TEXT PASSAGE:
--- --- ---
Returning to the extract, the passer-by looks in her purse and says ‘oh, I have got some change’ (lines 8 and 10). That is, she discovers she has change, because you can only discover things you previously did not know. She reveals the claim to be false through an epistemic accounting device. Her utterance is prefaced with the change of state token ‘oh’ (Heritage, 1984), which artfully expresses the sense that she now knows something that, only moments earlier, she did not. Through this response, the false claim is retrospectively constituted as a ‘mistake’ and not a ‘lie’.
The vendor is now himself in a position of choice. Should he ‘go along’ with these ‘defensive measures’ (Goffman, 1974)? Or should he point to an act of deceit? Perhaps unsurprisingly, he goes along with her accounting. There is presumably no point in querying the moral identity of the passer-by at this stage, just as she is paying. Although he could take a sceptical stance toward her account, he goes along with it, treating the ‘discovery’ as a newsworthy matter (‘have you, okay’), not as an attempted cover-up.
In this initial extract, we have started to illustrate an ethnomethodological respecification of deceit. We do not see deceit as individual behaviour, or as a cultural phenomenon (Jenkins and Delbridge, 2017), but rather as a form of social practice. In this case, regardless of whether she was telling the truth, the passer-by has to ‘discover’ the change in her purse if she does not want to be seen to have lied. This constraint applies regardless of her ‘actual’ intent or knowledge. As a publicly accountable phenomenon, lies do not reflect the speaker’s inner motives, but their practical accomplishment of ‘knowing in practice’ (Orlikowski, 2002). In this first empirical case, the lyrical upward intonation used to say ‘oh, I have got some change’ (lines 8 and 10) stops this being a confession of deceit and accounts for her prior claim as an honest mistake.
--- --- ---
DATASET SECTION:
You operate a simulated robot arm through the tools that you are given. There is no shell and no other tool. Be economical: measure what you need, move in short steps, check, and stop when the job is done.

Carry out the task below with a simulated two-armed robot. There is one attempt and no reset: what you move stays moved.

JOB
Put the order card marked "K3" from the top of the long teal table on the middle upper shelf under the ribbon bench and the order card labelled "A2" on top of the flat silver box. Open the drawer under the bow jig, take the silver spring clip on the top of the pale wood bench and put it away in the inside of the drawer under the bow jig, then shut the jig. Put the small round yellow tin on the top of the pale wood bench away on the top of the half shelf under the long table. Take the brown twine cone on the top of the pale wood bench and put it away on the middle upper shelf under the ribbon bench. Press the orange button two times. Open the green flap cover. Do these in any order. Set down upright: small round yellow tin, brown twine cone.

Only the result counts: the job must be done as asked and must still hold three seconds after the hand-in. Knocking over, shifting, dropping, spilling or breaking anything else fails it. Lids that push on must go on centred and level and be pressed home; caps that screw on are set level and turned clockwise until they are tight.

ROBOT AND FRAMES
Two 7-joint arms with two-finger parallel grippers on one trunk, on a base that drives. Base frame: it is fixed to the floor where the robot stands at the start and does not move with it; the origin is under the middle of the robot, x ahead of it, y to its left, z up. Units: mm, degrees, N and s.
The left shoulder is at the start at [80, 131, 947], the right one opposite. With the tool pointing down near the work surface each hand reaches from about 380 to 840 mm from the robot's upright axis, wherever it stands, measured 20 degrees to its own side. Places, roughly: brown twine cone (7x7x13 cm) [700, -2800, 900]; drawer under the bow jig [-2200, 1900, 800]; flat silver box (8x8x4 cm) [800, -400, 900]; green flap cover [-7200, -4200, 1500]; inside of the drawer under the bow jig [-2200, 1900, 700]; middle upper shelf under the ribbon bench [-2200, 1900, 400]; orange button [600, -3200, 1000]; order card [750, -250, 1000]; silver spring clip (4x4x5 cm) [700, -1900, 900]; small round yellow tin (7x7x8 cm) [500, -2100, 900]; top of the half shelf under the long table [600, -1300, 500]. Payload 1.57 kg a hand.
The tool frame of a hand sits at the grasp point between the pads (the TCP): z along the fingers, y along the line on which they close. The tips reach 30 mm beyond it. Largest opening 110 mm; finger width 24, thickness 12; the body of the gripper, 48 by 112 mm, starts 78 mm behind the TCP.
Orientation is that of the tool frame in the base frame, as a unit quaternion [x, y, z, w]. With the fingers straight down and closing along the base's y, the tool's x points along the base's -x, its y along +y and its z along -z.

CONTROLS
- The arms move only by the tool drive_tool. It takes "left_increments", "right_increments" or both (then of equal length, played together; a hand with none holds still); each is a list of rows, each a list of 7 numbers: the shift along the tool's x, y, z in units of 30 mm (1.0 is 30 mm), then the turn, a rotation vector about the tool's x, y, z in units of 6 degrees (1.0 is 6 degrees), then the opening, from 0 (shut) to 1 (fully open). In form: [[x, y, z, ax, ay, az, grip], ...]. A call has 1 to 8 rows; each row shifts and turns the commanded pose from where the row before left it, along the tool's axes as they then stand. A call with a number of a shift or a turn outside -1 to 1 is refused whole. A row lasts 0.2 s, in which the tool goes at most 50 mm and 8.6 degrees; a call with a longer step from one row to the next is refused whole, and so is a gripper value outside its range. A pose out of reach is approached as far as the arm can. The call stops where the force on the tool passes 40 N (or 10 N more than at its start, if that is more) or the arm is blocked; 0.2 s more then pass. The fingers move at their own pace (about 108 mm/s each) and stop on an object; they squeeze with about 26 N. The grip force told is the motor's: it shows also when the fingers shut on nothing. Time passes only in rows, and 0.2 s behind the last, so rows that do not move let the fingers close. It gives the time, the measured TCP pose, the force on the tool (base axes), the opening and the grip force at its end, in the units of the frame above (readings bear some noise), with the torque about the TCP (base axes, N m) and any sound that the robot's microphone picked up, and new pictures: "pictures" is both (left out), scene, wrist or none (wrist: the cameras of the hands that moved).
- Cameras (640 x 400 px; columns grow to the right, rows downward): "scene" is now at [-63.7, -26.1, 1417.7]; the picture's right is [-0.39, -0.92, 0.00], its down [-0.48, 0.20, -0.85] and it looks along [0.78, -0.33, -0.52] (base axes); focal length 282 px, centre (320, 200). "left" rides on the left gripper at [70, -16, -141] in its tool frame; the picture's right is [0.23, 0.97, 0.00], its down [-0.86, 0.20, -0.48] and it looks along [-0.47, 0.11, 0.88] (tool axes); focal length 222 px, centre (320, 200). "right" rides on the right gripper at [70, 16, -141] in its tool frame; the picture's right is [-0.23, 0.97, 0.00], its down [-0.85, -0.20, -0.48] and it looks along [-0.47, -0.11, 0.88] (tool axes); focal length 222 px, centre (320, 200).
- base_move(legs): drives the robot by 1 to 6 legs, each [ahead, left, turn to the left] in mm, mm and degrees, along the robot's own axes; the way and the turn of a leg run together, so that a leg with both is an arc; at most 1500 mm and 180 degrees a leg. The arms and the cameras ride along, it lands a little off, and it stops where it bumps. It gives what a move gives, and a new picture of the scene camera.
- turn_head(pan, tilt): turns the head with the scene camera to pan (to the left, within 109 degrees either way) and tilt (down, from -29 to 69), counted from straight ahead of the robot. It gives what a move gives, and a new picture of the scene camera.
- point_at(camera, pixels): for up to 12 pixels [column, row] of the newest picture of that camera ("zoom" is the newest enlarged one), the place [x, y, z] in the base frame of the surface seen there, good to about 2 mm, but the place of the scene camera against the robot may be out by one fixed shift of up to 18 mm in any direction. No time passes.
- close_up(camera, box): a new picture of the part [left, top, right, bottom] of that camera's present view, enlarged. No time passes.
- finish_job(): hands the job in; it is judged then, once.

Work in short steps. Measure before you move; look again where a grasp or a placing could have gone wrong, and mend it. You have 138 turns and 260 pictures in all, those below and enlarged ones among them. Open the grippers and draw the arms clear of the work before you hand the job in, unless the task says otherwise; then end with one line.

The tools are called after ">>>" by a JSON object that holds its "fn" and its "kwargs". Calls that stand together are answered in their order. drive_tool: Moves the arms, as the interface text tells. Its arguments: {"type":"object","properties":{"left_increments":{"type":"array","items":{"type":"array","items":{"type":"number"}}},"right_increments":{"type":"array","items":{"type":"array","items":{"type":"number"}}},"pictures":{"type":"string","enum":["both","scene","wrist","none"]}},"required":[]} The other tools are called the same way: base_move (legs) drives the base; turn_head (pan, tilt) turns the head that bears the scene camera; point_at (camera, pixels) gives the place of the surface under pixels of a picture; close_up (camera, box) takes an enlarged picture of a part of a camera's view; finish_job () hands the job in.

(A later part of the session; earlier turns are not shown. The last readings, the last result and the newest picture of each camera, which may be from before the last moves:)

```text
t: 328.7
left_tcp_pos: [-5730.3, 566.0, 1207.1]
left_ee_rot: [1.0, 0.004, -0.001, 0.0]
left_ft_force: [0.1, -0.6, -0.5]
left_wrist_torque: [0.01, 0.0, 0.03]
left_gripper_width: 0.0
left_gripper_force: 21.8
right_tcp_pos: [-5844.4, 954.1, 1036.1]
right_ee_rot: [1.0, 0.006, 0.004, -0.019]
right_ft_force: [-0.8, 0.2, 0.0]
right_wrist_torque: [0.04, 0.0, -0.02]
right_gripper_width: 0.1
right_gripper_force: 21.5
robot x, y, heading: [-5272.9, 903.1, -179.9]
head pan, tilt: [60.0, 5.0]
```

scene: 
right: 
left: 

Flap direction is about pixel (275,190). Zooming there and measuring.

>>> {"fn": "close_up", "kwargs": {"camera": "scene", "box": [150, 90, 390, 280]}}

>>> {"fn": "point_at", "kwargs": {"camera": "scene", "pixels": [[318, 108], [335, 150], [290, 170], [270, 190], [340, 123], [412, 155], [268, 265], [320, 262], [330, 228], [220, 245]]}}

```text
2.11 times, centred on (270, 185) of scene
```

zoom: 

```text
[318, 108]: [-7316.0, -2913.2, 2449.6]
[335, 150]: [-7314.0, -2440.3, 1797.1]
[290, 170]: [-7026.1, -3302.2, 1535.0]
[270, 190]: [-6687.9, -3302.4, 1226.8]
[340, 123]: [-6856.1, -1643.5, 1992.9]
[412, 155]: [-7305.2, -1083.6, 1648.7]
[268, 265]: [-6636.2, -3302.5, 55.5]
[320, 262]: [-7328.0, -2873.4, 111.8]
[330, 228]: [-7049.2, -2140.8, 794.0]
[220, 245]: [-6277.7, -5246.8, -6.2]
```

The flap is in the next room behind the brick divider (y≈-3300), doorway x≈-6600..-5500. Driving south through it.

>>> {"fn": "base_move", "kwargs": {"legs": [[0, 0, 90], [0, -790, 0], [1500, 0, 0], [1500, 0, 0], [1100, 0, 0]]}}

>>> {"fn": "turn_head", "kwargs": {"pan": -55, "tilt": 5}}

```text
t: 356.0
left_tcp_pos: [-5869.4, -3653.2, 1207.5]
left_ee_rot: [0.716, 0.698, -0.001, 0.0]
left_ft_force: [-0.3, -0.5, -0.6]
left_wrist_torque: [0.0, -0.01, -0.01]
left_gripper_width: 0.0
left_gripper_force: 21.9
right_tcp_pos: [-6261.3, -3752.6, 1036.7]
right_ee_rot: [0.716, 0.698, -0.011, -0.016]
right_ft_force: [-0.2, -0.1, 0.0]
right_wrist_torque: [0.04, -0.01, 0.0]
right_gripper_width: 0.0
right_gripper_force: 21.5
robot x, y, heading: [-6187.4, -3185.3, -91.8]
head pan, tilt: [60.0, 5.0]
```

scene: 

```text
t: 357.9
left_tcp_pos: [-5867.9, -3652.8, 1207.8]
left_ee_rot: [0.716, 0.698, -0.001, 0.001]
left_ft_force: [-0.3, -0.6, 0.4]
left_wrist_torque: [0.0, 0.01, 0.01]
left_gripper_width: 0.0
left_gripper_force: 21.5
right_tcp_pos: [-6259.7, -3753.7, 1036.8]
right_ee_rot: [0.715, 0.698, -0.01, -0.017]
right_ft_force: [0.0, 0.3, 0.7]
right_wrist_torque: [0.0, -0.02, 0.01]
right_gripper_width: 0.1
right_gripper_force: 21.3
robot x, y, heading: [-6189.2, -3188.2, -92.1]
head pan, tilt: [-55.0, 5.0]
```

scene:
--- --- ---
GIVEN PROBLEM A:
All lines in the listing above from the line containing "- base_move(legs): drives" to the line containing "Work in short", inclusive, should be retyped exactly; no other lines should appear.
GIVEN PROBLEM B:
Extend the text passage, starting right after its last sentence.

WRITTEN ANSWER A:
- base_move(legs): drives the robot by 1 to 6 legs, each [ahead, left, turn to the left] in mm, mm and degrees, along the robot's own axes; the way and the turn of a leg run together, so that a leg with both is an arc; at most 1500 mm and 180 degrees a leg. The arms and the cameras ride along, it lands a little off, and it stops where it bumps. It gives what a move gives, and a new picture of the scene camera.
- turn_head(pan, tilt): turns the head with the scene camera to pan (to the left, within 109 degrees either way) and tilt (down, from -29 to 69), counted from straight ahead of the robot. It gives what a move gives, and a new picture of the scene camera.
- point_at(camera, pixels): for up to 12 pixels [column, row] of the newest picture of that camera ("zoom" is the newest enlarged one), the place [x, y, z] in the base frame of the surface seen there, good to about 2 mm, but the place of the scene camera against the robot may be out by one fixed shift of up to 18 mm in any direction. No time passes.
- close_up(camera, box): a new picture of the part [left, top, right, bottom] of that camera's present view, enlarged. No time passes.
- finish_job(): hands the job in; it is judged then, once.

Work in short steps. Measure before you move; look again where a grasp or a placing could have gone wrong, and mend it. You have 138 turns and 260 pictures in all, those below and enlarged ones among them. Open the grippers and draw the arms clear of the work before you hand the job in, unless the task says otherwise; then end with one line.

WRITTEN ANSWER B:
Noticing
The second introductory example (see Figure 2) is taken from the study of business-to-business telemarketing. In this case a telemarketer is called-out for lying, but the telemarketer resists the accusation, treating it as defeasible, and presents an alternative accounting. As the extract begins, the telemarketer (T) is trying to schedule a date with a prospect (P) for a sales meeting. The telemarketer’s job is to fill the diary of the sales representative, Sally (all names are pseudonyms), with appointments. The telemarketer has just opened Sally’s electronic diary and she makes public her ‘reading’ of that diary. The telemarketer says there is ‘[nothing] for this week’ (line 4) and the ‘next available appointment is on the ninth of October’ (lines 8–9 in bold). This is the target claim (line 9), which is later shown to be false (line 16).

Noticing.
As it turns out, 9 October is not good for the prospect (‘not at all’, line 11), who states he is ‘off for that week’ (line 13). The telemarketer has to start again. She returns to the appointment schedule and offers a new slot, but one that is in fact earlier than the first one (which she claimed was the earliest one available), 3 October (line 16).
For Sacks, lying is ‘perfectly observable in the same way that anything else is’ (Sacks, 1992, LC1: 559). One practical resource available to actors to observe lies are contradictions. In our data, contradictions are at the centre of the mundane model people used to observe deceit (Lynch et al., 1996). Here, the telemarketer has said one thing (‘next available appointment is . . . the ninth of October’, lines 8–9) but then said another (‘I can do Tuesday the third’, lines 15–6), and crucially without accounting for the discrepancy. Moreover, she has done this in response to the prospect’s prior action (‘I’m off that week’, line 13) and so her response may seem ‘motivated’ and ‘strategic’ (Jenkins and Delbridge, 2017).
The employee has slipped up, whether she is lying or not. The prospect immediately orients to a lie rather than a mistake. He produces a mundane act of whistle-blowing – an action that makes unethical practice public (Kenny, 2017). This whistle-blowing is initially accomplished through laughter (line 17). The prospect’s laughter orients to the telemarketer’s response as a ‘lie’ rather than, say, an honest mistake. He is not laughing at her incompetence. The laughter is a ‘document’ (Garfinkel, 1967) of a ‘scam’, a stance he maintains throughout the remainder of the interaction. The phrase ‘that old chestnut’ (line 20) is often used disapprovingly to refer to a tired old joke or story that has been too often repeated, a reference here to a typical ‘sales trick’ that involves making a promotion seem more time-limited or in demand than it actually is.
But was the telemarketer ‘lying’? This again turns on the question of knowledge, and thus intent. For it to be a ‘lie’, the author of the assertion has to know it is false (Fallis, 2009: 33). In this case, the telemarketer treats the accusation as defeasible. As with Figure 1, she makes relevant her knowledge, quickly invoking a relevant detail that changes the frame. She claims to have noticed something new when re-reading Sally’s diary. She describes only now seeing an appointment that is still showing on the schedule has been cancelled, invoking the difficulty of reading the small, and thus easily overlooked, lettering saying ‘cancelled’ on her screen (lines 23, 25–27). In her accounting work, the prospect has got the ‘wrong end of the stick’. It was an innocent mistake according to the telemarketer, not a lie derived from a sales trick.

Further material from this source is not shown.